Photographer Mila Lowe honors everything within the borders of her pictures. Her attention to detail is her paintbrush. In her work, once ordinary things — a scarf, an earring, a wisp of hair in the wind — are endowed with new vitality.

For her exhibit Local Immigrants, this attention to detail is beautifully applied to showcase the international cultures represented on the Vineyard.

The closing reception for the exhibit at the Oak Buffs library was not cancelled on Saturday despite hurricane force winds, flooding and power outages across the Island the night before. The photographer, two of her subjects and the curator of the exhibit arrived at the library promptly at 2 p.m. to speak on a panel about the art. They (along with a reporter and photographer from the Vineyard Gazette) ended up being the only people to make the trip for the event.

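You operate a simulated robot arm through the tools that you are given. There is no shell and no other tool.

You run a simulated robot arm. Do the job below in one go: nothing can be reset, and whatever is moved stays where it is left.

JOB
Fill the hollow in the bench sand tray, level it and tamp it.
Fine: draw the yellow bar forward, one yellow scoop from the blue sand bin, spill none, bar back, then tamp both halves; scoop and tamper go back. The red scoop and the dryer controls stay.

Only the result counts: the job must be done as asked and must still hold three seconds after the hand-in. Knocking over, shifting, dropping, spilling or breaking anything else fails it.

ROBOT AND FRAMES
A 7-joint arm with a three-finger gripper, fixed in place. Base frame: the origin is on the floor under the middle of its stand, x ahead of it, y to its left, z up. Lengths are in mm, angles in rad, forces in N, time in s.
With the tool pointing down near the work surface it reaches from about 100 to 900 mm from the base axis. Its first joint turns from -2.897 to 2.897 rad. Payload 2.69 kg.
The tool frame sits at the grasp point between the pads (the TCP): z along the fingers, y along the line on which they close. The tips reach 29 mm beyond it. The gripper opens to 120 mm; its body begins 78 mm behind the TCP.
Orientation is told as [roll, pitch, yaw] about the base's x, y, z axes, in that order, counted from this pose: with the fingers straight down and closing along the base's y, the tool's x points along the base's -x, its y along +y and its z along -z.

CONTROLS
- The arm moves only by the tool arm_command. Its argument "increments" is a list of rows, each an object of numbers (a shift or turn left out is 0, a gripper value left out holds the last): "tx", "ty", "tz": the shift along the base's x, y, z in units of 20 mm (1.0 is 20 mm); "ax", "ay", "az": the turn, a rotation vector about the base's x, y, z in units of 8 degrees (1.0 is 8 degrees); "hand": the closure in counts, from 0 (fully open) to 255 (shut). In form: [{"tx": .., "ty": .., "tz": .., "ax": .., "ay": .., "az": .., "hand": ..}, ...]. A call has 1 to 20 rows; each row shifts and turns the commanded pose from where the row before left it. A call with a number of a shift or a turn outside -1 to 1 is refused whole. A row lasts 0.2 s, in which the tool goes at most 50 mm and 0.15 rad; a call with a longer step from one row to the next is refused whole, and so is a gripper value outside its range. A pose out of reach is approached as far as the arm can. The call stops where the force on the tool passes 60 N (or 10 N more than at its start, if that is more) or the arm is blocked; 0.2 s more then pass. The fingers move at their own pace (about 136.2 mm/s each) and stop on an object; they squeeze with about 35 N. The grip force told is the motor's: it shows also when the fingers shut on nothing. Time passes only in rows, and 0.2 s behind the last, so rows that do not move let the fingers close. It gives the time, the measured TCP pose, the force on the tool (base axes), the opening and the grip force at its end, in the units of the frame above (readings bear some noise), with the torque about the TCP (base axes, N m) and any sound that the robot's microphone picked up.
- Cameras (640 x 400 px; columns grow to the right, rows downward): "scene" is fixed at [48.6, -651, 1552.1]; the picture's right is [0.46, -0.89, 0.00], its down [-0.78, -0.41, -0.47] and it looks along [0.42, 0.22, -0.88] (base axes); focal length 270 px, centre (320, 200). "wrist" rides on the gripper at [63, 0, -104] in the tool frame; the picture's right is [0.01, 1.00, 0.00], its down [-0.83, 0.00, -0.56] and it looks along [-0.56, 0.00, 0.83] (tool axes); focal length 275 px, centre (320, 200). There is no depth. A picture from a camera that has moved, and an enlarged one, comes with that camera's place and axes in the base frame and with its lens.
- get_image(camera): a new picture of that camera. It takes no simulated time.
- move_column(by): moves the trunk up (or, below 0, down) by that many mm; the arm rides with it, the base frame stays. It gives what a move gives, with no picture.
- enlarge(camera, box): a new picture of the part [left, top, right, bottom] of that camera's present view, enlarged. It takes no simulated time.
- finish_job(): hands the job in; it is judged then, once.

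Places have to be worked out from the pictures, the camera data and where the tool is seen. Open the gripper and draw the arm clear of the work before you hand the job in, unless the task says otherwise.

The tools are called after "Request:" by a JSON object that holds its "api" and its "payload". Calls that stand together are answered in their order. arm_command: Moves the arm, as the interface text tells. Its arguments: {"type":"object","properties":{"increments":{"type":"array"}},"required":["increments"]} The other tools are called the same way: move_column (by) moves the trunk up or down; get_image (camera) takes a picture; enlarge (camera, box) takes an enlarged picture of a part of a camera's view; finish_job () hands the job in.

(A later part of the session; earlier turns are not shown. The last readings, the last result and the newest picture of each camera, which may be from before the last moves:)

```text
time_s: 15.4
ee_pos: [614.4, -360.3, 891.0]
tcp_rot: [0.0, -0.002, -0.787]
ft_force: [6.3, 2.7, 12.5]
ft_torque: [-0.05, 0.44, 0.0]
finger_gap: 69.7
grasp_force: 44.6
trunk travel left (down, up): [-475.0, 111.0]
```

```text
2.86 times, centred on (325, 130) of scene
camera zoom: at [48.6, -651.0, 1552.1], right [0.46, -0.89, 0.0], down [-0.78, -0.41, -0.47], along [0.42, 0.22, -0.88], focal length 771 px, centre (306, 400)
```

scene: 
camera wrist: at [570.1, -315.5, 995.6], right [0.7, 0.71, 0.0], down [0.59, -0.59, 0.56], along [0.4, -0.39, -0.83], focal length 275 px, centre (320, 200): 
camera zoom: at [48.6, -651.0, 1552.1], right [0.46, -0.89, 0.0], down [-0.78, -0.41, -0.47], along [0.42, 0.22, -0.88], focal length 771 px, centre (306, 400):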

Mila Lowe discusses her photography at the Oak Bluffs Library. The exhibit will continue for the month of March at the regional high school. — Jeanna Shepard

The show opened last summer at the Martha’s Vineyard museum. There, each portrait was accompanied by audio from interviews with each subject. Since then, the photographs have toured the Island, going first to the Chilmark Library, then to Oak Bluffs. For the month of March the exhibit will be located in the library at the regional high school.

Ms. Lowe, who is originally from Moldova, and her subjects, Martin Boris Takam and Serdar Mommadov, ignored the table set up for the panel discussion and formed a circle of chairs. They quickly fell into an easy conversation with Anna Barber, the exhibit curator, and it began to seem like this was the way it should have been all along.

“It’s a gathering,” said Ms. Lowe, laughing. “In a warm space with electricity.”

She and Mr. Mommadov had both lost power the night before.

“You actually have to sit down and talk to people when the electricity goes off,” said Mr. Mommadov.

They compared Island weather to other places they’d lived in the world. Mr. Takam is originally from Cameroon, where there’s a dry season and a rainy season, but he’s also lived in Russia and in Texas.

Martin Boris Takam is originally from Camaroon. — Jeanna Shepard

“We have a lot of mountains and green vegetation, and even in the summer you don’t feel the heat that you do when you’re in Houston,” he said.

Mr. Mommadov remembered when spring arrived in Turkmenistan. “We would go to the desert because we get tulips in the spring in the desert, and it’s surreal. Desert and tulips.”

Mr. Mommadov works part-time for a nonprofit organization translating public health information into Turkmen. This is his second winter on the Island, but he has worked in the kitchen at Back Door Donuts during the summer for the past seven years.

“We get two or three [people] from different countries every year. Of course I studied international relations, so I get to practice diplomacy,” he joked.

In Ms. Lowe’s portraits, her subjects wear clothing from their countries of origin. Mr. Takam wears a brightly colored tunic in his portrait.

“I love culture, so wherever I am, if I’m in a great mood I just wear my cultural clothing,” he said. “In summertime people will start asking me questions and all that. It’s normal where I come from, but here it’s exotic.”

Americans’ clothing choices were strange to Mr. Mommadov at first, too.

“When I came the first time for exchange, I saw people in, like, pajamas in Walmart,” he said.

In his portrait, Mr. Mommadov wears an embroidered, red jacket and a silkme telpek, a Turkmen hat made of long sheep’s wool. Ms. Lowe placed him on a stone wall with sheep grazing in the background. “I keep learning about my own culture as I grow up,” he said. “The hat would protect from the sun and keep your head cool.”

All Ms. Lowe’s photographs in the exhibit use natural light, lending a sense of ease and belonging. Many of them are set against iconic outdoor landscapes on the Vineyard: a lighthouse, a docked fishing boat.

Mr. Takam said he loves having the opportunity to share his culture by wearing clothes from his country around the Island.

“They give me a chance to tell [people] something about what they don’t know,” he said. “And I’m always pleased to share.”